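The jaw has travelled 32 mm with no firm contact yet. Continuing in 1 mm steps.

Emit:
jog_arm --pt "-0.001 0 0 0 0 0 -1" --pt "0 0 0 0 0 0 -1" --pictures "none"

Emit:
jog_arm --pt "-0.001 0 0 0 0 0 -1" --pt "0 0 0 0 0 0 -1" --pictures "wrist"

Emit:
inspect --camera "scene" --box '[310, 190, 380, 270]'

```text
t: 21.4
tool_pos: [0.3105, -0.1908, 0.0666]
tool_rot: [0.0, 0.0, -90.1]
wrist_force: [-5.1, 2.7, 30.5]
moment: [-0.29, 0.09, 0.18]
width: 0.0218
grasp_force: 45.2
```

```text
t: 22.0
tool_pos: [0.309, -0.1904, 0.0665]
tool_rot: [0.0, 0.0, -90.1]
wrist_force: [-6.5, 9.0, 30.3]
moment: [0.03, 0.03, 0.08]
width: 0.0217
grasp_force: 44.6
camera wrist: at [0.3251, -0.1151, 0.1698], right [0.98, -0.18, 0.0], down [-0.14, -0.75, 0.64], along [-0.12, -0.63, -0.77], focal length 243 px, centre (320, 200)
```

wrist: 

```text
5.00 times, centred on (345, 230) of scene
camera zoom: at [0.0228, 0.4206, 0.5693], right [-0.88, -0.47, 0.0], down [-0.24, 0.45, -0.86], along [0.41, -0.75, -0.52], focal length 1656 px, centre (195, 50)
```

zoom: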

DOCUMENT TEXT:
The Horse Guards Inn in Tillington, a mile or so west of Petworth on the A272, stands opposite the celebrated church of All Hallows with its striking Scots crown tower (as famously painted by Messrs Turner and Constable). The shabby-Boho-chic interior and garden might look like a set for a Laura Ashley advert, but the grub, vino and service are spot-on. Starters such as pigeon, pork and chicken liver terrine and cream of white onion and barley soup are followed by soy and tamarind braised Hampshire water buffalo and Upperton hogget loin. The marvellously quirky wine list includes such favourites of mine as Alois Lageder’s Gewurztraminer from the Alto Adige, Newton Johnson’s ‘Resonance’ Sauvignon/Semillon and Journey’s End ‘Cape Doctor’ Cabernet Sauvignon, both from South Africa, as well as several local wines. There are three en-suite rooms for those who wish to stay.

WHAT THE TASK ASKS:
Copy the whole document text, the one that starts with "The Horse Guards".

REPLY:
The Horse Guards Inn in Tillington, a mile or so west of Petworth on the A272, stands opposite the celebrated church of All Hallows with its striking Scots crown tower (as famously painted by Messrs Turner and Constable). The shabby-Boho-chic interior and garden might look like a set for a Laura Ashley advert, but the grub, vino and service are spot-on. Starters such as pigeon, pork and chicken liver terrine and cream of white onion and barley soup are followed by soy and tamarind braised Hampshire water buffalo and Upperton hogget loin. The marvellously quirky wine list includes such favourites of mine as Alois Lageder’s Gewurztraminer from the Alto Adige, Newton Johnson’s ‘Resonance’ Sauvignon/Semillon and Journey’s End ‘Cape Doctor’ Cabernet Sauvignon, both from South Africa, as well as several local wines. There are three en-suite rooms for those who wish to stay.